Give the number of lines in the listing below that include the word "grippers", with nothing more.

| Data listing |
☆ ☆ ☆

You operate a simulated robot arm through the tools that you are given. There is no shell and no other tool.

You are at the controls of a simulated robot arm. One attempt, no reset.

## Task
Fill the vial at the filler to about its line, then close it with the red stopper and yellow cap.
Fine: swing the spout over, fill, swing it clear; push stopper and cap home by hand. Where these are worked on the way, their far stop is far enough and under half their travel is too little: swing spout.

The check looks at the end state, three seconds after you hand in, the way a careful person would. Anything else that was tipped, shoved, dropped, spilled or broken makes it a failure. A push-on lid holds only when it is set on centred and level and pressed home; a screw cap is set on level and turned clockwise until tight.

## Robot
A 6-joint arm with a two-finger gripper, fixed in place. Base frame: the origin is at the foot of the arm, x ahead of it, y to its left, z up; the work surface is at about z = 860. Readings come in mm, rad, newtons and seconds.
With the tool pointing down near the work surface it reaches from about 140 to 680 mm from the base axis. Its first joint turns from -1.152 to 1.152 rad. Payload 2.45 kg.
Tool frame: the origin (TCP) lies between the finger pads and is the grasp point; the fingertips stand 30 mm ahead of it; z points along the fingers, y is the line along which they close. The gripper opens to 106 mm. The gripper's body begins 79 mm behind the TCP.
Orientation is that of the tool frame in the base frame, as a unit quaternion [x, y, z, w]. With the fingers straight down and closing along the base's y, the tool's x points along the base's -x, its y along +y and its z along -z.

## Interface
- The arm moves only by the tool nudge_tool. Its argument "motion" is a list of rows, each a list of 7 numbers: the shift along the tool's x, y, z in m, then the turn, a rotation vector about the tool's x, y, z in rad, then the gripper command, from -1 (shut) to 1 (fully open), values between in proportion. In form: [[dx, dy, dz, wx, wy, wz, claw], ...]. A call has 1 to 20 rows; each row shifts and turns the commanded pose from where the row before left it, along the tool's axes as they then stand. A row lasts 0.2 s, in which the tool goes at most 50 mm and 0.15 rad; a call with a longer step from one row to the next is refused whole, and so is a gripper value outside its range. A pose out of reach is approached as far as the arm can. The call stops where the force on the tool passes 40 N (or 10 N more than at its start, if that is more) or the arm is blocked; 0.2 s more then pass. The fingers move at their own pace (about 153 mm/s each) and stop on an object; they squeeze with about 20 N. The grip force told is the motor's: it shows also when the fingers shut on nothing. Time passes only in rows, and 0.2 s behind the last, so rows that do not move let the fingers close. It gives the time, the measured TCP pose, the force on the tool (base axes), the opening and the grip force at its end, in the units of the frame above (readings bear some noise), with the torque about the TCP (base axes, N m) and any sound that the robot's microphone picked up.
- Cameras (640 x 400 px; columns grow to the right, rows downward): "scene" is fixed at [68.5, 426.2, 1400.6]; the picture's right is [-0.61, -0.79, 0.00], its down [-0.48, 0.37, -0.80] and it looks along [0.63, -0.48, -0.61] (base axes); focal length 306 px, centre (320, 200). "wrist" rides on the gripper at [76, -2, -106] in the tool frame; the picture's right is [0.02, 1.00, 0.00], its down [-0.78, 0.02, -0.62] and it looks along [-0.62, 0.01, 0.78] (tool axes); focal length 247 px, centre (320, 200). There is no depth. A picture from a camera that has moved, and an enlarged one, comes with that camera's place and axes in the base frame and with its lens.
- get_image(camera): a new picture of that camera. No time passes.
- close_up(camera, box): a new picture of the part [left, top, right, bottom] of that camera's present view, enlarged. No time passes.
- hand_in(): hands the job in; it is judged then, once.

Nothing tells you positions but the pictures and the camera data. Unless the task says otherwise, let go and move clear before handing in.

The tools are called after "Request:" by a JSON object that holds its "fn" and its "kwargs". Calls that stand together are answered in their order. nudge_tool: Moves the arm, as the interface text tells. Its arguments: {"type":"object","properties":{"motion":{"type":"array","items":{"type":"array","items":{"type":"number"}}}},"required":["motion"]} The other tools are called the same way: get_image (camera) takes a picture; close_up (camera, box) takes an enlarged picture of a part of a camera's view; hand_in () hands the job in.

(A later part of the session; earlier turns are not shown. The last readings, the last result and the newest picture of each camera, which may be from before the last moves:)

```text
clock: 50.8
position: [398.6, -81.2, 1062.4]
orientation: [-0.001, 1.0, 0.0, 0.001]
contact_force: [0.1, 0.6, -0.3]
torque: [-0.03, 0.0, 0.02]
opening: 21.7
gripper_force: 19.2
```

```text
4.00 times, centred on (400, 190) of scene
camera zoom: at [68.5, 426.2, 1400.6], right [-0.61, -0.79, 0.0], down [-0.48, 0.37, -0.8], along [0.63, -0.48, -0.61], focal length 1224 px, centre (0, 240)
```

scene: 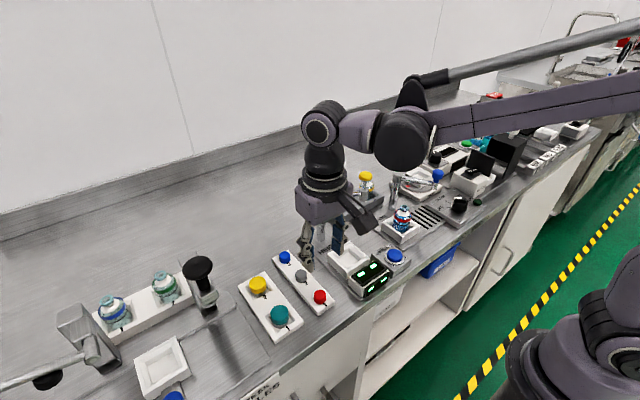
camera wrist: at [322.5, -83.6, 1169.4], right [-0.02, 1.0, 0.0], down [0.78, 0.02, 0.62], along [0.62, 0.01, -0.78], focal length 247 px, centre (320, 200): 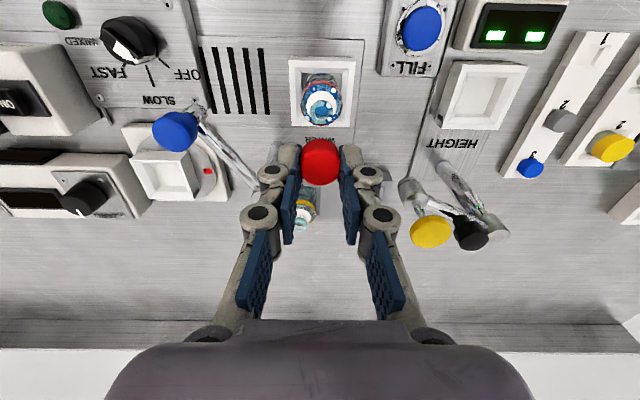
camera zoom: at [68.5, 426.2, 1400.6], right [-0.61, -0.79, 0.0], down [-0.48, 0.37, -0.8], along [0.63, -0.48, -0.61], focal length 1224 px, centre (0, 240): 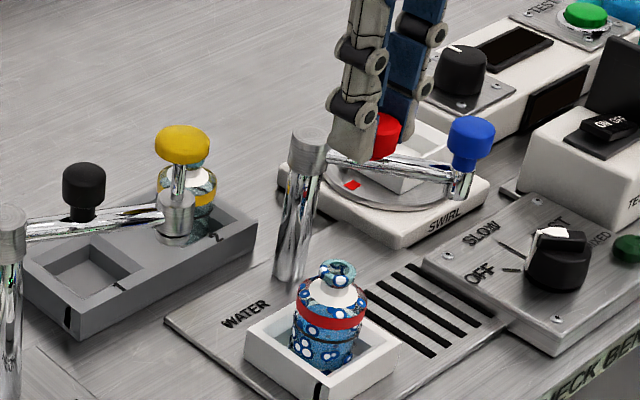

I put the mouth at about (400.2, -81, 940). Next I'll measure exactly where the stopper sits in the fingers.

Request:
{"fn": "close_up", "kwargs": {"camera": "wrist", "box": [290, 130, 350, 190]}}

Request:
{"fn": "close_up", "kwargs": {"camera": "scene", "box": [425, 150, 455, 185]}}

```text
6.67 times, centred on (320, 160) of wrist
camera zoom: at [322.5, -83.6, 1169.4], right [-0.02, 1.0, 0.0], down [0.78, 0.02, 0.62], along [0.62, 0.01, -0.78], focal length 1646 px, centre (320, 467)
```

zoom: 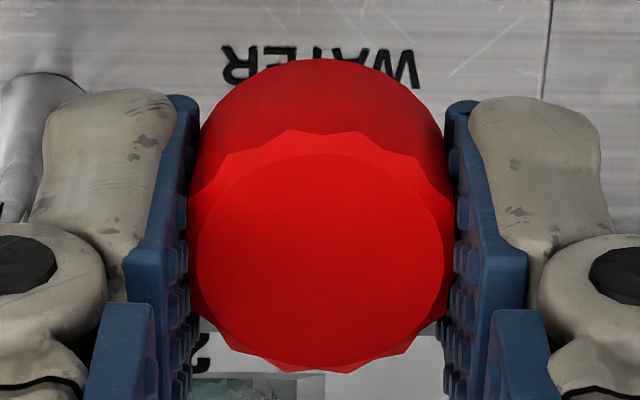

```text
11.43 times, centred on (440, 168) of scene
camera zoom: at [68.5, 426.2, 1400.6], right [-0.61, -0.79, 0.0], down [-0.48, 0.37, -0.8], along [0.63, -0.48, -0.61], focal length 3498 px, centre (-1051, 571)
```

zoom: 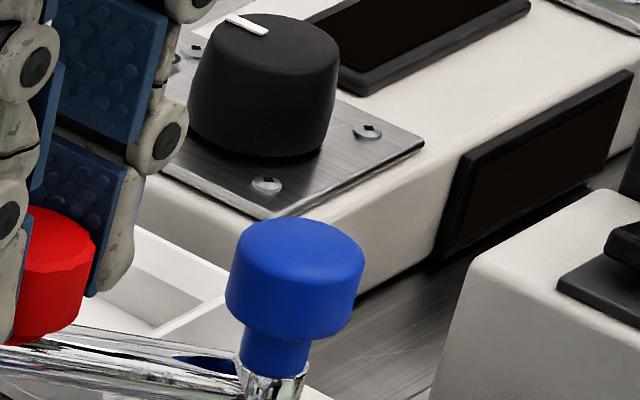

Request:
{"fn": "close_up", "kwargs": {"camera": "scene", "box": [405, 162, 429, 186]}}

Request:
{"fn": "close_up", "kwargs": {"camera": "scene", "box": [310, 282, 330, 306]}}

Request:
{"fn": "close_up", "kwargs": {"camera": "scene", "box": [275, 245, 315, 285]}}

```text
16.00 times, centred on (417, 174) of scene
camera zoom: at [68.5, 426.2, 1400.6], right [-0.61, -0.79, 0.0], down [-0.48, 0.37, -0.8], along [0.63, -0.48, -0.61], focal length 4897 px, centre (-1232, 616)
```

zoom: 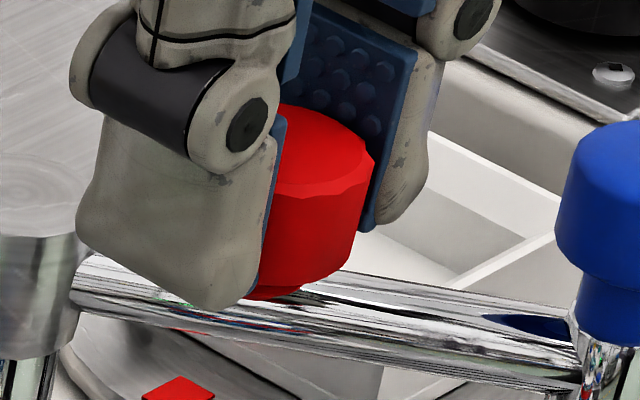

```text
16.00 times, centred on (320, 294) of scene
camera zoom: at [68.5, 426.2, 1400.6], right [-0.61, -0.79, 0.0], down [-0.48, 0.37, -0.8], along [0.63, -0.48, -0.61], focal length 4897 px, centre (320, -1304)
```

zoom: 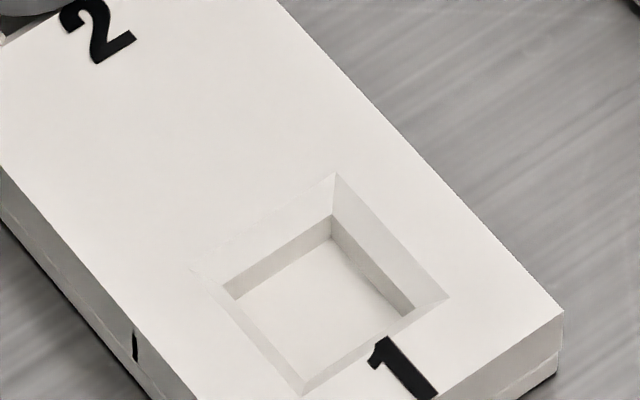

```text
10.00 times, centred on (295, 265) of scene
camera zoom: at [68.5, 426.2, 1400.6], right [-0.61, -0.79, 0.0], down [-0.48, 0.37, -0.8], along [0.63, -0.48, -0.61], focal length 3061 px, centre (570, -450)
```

☆ ☆ ☆

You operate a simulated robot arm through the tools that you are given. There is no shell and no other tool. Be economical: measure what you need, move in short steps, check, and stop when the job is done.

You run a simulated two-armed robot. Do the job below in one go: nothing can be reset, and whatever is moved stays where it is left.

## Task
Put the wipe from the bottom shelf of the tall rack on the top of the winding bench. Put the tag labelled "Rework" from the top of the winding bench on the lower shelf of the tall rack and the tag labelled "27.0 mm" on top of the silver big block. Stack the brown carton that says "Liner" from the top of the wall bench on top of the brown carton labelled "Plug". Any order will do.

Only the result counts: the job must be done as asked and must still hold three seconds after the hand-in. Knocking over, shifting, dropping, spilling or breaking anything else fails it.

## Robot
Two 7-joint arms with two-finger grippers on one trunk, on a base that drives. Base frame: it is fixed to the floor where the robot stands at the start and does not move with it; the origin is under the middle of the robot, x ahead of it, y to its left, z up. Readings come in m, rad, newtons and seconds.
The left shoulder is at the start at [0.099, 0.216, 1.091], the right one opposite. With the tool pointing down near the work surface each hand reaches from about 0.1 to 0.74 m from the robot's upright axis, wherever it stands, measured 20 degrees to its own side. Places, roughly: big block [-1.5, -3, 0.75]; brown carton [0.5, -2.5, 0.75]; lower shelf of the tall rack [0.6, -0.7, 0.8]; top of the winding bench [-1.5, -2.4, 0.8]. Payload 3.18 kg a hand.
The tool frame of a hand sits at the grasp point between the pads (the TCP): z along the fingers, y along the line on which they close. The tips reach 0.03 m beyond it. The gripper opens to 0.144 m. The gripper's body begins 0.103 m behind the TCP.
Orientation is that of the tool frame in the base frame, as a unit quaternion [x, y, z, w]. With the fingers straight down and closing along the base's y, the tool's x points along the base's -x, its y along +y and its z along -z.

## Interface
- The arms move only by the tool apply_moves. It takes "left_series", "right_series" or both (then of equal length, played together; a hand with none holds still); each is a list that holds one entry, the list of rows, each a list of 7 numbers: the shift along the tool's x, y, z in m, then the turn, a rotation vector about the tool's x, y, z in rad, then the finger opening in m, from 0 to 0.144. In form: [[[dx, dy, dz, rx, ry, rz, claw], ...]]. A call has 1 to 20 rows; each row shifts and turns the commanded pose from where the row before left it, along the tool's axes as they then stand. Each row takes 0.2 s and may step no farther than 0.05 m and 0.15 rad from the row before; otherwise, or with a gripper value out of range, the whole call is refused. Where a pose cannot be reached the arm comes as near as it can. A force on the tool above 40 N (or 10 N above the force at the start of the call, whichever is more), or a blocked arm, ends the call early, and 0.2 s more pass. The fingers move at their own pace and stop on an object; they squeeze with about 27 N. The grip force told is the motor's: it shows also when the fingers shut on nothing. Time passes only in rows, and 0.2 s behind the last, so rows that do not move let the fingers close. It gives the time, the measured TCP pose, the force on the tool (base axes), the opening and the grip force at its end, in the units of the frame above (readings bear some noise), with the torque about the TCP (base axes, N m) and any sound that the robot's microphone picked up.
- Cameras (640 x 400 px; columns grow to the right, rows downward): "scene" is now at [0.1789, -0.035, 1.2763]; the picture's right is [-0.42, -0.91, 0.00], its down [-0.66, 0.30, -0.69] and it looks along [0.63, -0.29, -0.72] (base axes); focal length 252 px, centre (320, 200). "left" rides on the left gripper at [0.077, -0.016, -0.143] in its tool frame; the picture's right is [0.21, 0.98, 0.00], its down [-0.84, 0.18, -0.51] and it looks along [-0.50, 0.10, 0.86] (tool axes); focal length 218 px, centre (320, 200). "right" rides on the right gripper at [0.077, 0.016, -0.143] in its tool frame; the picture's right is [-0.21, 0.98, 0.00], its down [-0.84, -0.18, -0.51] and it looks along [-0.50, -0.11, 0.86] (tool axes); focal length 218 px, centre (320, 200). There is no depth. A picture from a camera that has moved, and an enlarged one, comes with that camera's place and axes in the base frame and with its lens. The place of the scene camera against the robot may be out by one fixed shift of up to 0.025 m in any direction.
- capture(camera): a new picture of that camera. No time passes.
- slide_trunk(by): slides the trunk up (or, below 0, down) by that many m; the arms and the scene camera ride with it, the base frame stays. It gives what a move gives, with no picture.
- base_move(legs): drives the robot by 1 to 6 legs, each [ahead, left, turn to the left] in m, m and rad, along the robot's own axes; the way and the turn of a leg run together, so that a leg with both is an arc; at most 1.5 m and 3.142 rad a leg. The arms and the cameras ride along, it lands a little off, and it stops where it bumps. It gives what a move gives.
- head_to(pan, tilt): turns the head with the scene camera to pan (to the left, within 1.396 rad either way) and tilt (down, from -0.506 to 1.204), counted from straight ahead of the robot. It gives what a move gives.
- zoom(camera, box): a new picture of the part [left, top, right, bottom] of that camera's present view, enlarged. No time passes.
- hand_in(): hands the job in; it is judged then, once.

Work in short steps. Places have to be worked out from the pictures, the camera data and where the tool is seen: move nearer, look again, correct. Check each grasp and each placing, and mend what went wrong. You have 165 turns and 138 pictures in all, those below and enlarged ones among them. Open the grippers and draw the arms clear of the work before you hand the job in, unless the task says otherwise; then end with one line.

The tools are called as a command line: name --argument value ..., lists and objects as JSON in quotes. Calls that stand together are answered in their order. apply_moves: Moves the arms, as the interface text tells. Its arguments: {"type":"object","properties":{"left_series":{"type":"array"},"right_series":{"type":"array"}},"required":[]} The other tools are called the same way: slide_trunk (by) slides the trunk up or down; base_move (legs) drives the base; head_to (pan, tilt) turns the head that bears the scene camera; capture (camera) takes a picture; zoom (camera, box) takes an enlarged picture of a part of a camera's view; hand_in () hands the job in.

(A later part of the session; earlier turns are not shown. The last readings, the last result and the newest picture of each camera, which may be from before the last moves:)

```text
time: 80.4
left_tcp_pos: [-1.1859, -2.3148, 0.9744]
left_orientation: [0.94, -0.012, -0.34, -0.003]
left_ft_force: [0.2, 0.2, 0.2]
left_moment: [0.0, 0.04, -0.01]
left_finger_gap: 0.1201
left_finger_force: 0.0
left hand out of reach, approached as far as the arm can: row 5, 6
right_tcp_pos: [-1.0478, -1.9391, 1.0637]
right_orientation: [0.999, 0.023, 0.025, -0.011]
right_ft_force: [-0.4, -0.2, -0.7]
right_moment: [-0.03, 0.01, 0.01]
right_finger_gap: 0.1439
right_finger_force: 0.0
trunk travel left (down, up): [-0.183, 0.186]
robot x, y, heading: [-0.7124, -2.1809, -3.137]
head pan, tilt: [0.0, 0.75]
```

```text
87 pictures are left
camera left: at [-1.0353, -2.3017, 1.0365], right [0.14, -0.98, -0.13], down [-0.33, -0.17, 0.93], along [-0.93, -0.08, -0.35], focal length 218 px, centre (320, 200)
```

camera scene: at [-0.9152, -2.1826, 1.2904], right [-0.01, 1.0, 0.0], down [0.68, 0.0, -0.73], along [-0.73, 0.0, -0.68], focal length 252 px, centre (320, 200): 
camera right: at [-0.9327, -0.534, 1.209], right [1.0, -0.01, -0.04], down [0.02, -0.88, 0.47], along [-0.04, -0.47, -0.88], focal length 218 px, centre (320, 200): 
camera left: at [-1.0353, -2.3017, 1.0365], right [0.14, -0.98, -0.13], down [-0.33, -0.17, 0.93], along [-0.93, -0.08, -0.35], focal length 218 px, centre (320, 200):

☆ ☆ ☆

| ANSWER FOR THE TASK |
2